Aslı Aydıntaşbaş
(Milliyet, 2 Temmuz 2012)
7 aydır cezaevinde olan Prof. Büşra Ersanlı bugün ilk kez hâkim karşısına çıkacak. Hisar’daki evini ziyaret ettim. Sizce bu saygın akademisyen “terörist” olabilir mi?
BDP Siyaset Akademisi’nde ders verdiği için tutuklanan Büşra Ersanlı’nın Datça’daki evinde kedileriyle röportaj yaptım!

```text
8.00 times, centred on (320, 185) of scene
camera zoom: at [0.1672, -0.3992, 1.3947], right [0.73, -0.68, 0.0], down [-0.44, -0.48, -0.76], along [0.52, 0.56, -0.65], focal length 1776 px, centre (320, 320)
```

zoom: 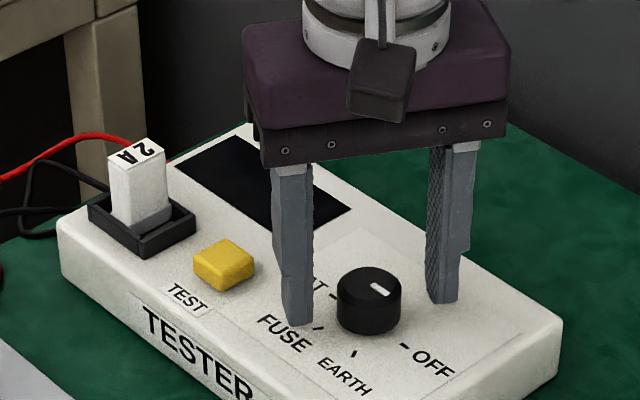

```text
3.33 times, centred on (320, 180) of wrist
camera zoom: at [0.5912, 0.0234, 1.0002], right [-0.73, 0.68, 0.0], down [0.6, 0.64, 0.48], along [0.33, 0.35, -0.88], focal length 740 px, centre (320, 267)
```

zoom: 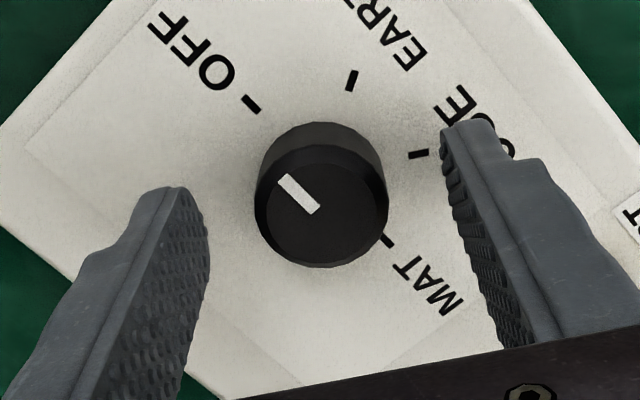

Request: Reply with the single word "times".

Geçenlerde Büşra Ersanlı’nın ablası Sırma Evcan’ı aradım. Artık Ersanlı ismini siz de biliyorsunuz. Uluslararası alanda çalışmaları olan saygın siyaset bilimci, BDP Siyaset Akademisi’nde ders verdiği için KCK davasından tutuklandı. İddianame, Türkiye’de özel yetkili savcılıklar adı altında işlenen hukuk facialarının başarılı bir örneği. Büşra Hoca, aylardır KCK davasından cezaevinde; akademisyenler, yakınları ve hatta Avrupa Parlamentosu bile isyanlarda. Ve Büşra Hoca bugün, yani Datça’daki yazlık evinden apar topar götürülüşünden 7 ay sonra, ilk kez hakim karşısına çıkacak. Niyetim, bu davayı yazmak değil, gazete haberlerinin arkadaşında perdelenen hayatlara ışık tutmaktı. Memlekette her gün özel yetkili mahkemeleri, yargıyı, sayıları yüzbinleri geçen tutuklu ve hükümlüleri konuşuyoruz. Ama pek azımız bu tartışmaların gerisindeki insancıkları, o yaşamlarını, olağanüstü koşullarda tutuklananların hiç de olağanüstü olmayan günlük kavgalarını yakından gözlemliyor.
Hiç düşündünüz mü insanlar cezaevindeyken ailelerine ne oluyor? Evlerine kim bakıyor? Su ve elektrik faturasını kim ödüyor ya da mesela, iş güç gibi daha varoluşsal konuları da bırakın, Allah aşkına evdeki çiçeklerini kim suluyor? Bu yüzden Sırma Evcan’a telefonda rica ettim: “Mahkeme öncesi Büşra’nın evine gelmek istiyorum. Kedileriyle röportaj yapmak için!” İstanbullu, köklü bir aileden gelen her Ersanlı, entelektüel camia ve sivil toplumda tanınan bir isim. Orta Asya ve milliyetçilik üzerine çalışmaları var. Yıllardır Rumeli Hisarı’nda baba yadigarı 3 katlı sempatik evde oturur. Hapiste olduğu 7 aydır, kardeşi Sırma her hafta Nişantaşı’ndan taşınıp iki gününü kedilere bakmak için Ersanlı’nın evinde geçiriyor. Bir akşamüstü, kapısını çaldım.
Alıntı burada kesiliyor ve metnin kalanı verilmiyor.